Tool cabinet reborn

A journeyman’s graduation project
Paul Epp

In 1972, as a very recent design-school graduate, I spent some time as a private student of Jim Krenov. This Russian- born, American- and Swedish- based cabinetmaker had been introduced to me by my design school teacher, who thought that Jim’s approach might prove to be useful to me.

Jim was a traditional cabinetmaker in the truest and even the most restrictive sense. He only made cabinets. They were usually small and kind of perfect. His forms were very basic and geometric and he was very careful in his choice and use of wood. He made a virtue out of the necessity of joinery, featuring exposed dovetails and through mortise-and-tenons. Although he had some machine tools, he worked predominantly by hand, with self-made tools if possible. He hated sand-paper, and his surfaces were the result of his very sharp edge-tools.

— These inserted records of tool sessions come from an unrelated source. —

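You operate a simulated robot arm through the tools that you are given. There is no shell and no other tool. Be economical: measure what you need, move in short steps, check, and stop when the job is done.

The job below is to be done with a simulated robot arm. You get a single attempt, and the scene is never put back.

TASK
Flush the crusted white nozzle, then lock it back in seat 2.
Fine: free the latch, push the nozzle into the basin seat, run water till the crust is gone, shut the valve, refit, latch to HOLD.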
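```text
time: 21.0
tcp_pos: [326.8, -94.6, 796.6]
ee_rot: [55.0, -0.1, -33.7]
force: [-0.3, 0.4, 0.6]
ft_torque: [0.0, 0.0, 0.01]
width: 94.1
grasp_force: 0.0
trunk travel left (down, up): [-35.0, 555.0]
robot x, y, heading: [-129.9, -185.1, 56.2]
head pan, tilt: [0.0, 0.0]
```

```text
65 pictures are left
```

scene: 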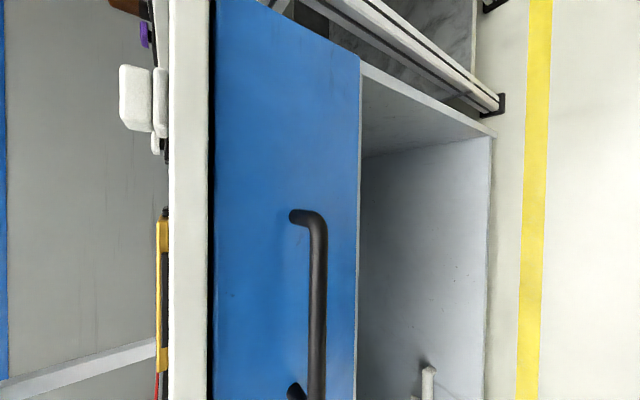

He didn’t like manufactured hardware either and his pulls and latches were wooden, but far from clumsy. There was something almost jewelry- like about what he made.

The tool cabinet project.

He was also vain and fussy, so there was no question of my working on his pieces. I was a private student and he assigned me exercises. I was happy to comply, but the question finally arose of what my graduation project would be. There was a tradition in cabinetmaking that the final piece an apprentice would make would be a tool chest that he would carry with him in his new identity as a Journeyman.

His skills could easily be ascertained by any prospective employer as he had with him a kind of practical portfolio. I thought I could work within this tradition by building a Krenovian cabinet for my recently acquired hand-tools. I had made a set of hand-planes and bought the best Swedish chisels and my cabinet could house them.

Jim approved and rummaged around his woodpile until he found a plank of Italian walnut for me. I was to work with hand tools as much as possible, bow-sawing the plank into thinner boards and then hand-planing them six-sides (or even eight) before gluing them together. It was a lovely piece of wood, with only a narrow core of the dark colour we think of as walnut.

Most of the wood was a warm brown, shading from a toffee colour to latte. Fortunately for me, it was also lovely to plane. I joined the bottom corners with through-dovetails and the upper part with through-mortise-and-tenons. The doors and back panel were book-matched to display the stripe of darker heartwood. I added a couple of small drawers, using some Rio-rosewood that I had left over from one of my hand-planes. The interior did not receive any applied finish and the lovely scent of the Italian wood still lingers, almost 50 years later.

One of the most memorable experiences of this exercise was a mistake I made. When drilling (by hand!) a panel, I measured the location from the side that had a rabbet cut into it which threw the location off, as it was referenced to the other side. I was heart-sick and panicked, as there was no more of the plank left. Jim just laughed. He said the difference between an apprentice and a professional wasn’t whether mistakes got made. It was in how they were dealt with. My cabinet has an almost hidden and very faint semi-circular line that locates the very carefully made plug, a useful reminder about the folly of hubris and the ongoing need to handle mistakes.

We were both happy with the finished piece, and I brought it back to Canada. I used it for a few years, hung on the wall behind my workbench, but it was actually not that practical. I didn’t want to always open it when I needed a chisel and it seemed kind of pretentious and even a bit silly. I put it away for quite a few years but I’ve now given it a new life. The interior space is exactly the right height and depth for bottles of single-malt Scotch. It’s hanging in my dining room and I enjoy the warm colour of the Italian wood and the memories it evokes. I usually manage to have a bottle of my favourite Talisker in it and a few others. One of the most satisfying things about it is the wood-against-wood “thunk” it makes when I close the doors, to be held shut by a little wooden catch that is almost invisible.

Paul Epp is an emeritus professor at OCAD University, and former chair of its Industrial Design department.